Paper No. 8
Presentation Time: 1:30 PM-5:30 PM
A NEW TYPE OF CARBONATE SEISMITE AND ITS IMPLICATIONS FOR THE DEPOSITIONAL HISTORY OF THE MIDDLE MISSISSIPPIAN (MERAMECIAN) ST. LOUIS MEMBER OF THE SLADE FORMATION, EAST-CENTRAL KENTUCKY
The St. Louis Member of the Slade Formation in east-central Kentucky is a transgressive carbonate unit composed of three informal subunits, units A, B, and C, which represent progressively deepening-upward conditions, in what is interpreted to be a simple transgressive sequence. Across much of the outcrop belt, however, round to elliptical or elongate bodies of structureless dolosiltite, from a few inches to tens of feet in length, seem to be injected into unit B or between units B and C. The bodies crosscut, deform, and include fragments of the cut units, and some are associated with brittle deformation of overlying and underlying units, all of which suggest that the bodies are seismites related to post-depositional, pre-lithification seismicity. Flow rolls and other soft-sediment deformation abound in seismites, but this may be the first report of apparently foreign material injected into a unit during seismicity, a type of structure that we call injection rolls.
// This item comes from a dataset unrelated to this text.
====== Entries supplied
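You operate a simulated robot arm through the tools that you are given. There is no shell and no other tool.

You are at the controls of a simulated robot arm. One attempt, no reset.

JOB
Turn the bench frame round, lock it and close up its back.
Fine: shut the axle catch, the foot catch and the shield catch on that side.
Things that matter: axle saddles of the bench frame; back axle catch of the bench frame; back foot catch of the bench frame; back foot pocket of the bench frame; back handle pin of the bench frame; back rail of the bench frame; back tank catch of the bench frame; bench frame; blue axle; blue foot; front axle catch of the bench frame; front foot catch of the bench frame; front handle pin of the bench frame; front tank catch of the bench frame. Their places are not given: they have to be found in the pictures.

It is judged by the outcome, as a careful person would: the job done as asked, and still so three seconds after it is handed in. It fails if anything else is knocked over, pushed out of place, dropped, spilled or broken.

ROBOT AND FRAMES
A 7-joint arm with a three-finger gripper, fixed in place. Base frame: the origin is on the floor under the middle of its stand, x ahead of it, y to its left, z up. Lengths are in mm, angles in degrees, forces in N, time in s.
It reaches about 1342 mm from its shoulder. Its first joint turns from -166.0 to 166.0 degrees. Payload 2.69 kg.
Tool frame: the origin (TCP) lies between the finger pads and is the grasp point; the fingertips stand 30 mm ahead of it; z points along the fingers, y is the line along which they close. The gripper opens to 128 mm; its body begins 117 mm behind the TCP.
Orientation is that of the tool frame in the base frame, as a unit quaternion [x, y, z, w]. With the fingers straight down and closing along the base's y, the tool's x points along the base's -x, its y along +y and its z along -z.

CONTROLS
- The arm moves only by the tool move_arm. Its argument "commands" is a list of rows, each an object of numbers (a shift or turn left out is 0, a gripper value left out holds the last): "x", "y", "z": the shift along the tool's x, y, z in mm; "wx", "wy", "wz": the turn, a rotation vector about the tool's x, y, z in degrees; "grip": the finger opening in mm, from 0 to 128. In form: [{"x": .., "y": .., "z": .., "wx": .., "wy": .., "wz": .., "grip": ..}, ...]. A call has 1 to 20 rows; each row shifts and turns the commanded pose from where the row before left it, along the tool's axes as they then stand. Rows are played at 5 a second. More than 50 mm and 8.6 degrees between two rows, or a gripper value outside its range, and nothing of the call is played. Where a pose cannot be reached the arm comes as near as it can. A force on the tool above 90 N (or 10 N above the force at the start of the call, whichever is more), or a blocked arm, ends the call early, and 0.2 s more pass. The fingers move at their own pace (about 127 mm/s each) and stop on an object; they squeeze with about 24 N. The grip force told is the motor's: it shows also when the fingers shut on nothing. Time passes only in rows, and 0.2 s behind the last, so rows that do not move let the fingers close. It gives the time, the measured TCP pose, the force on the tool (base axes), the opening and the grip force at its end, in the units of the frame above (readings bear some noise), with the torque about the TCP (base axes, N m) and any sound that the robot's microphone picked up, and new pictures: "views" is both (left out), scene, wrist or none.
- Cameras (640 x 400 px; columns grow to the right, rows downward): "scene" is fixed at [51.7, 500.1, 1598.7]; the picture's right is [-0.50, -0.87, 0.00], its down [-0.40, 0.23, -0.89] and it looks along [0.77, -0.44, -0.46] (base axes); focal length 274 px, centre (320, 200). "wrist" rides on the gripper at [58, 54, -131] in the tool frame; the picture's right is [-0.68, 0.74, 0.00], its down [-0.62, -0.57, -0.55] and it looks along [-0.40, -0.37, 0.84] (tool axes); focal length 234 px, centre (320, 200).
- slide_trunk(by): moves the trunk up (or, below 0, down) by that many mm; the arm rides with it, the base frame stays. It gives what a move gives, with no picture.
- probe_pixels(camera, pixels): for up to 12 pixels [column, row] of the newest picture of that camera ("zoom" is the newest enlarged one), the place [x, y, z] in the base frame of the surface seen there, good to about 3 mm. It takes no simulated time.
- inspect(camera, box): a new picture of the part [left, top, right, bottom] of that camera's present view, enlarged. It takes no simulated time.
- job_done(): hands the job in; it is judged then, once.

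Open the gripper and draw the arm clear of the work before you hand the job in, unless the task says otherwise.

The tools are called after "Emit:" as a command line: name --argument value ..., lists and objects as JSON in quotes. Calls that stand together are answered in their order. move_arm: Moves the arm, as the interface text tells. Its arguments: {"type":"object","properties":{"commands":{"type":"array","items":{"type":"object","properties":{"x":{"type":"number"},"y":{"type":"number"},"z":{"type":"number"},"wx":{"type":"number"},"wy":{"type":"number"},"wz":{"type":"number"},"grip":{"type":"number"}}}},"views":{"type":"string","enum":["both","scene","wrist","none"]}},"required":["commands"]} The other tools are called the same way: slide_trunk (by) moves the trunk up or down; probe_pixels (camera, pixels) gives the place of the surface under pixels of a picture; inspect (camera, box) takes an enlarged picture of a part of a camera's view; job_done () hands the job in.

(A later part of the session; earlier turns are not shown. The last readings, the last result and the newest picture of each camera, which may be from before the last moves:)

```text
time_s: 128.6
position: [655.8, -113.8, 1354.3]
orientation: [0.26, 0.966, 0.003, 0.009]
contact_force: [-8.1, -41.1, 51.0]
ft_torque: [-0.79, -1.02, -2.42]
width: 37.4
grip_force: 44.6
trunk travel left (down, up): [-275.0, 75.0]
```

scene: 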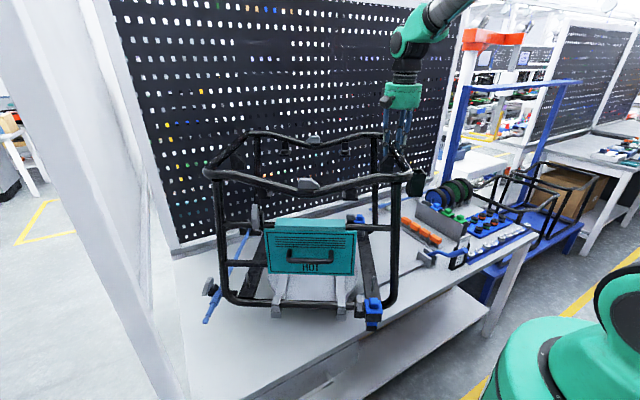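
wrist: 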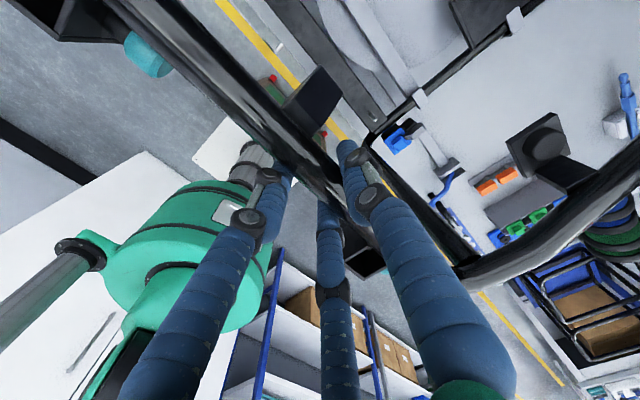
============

The source of the injected muds remained a mystery until one St. Louis section revealed thin, in-place units of dolomitized, lagoonal and intertidal muds between units A and B and B and C, parts of which were in the process of deforming. This find suggests that the St. Louis is not a simple transgressive sequence, but rather a transgressive sequence interrupted by two regressive intervals and that subunit contacts are actually paraconformities, which served to isolated water-saturated muds and make then conducive for later deformation. Hence, injection rolls reflect an unusual synergy between depositional conditions and later seismicity.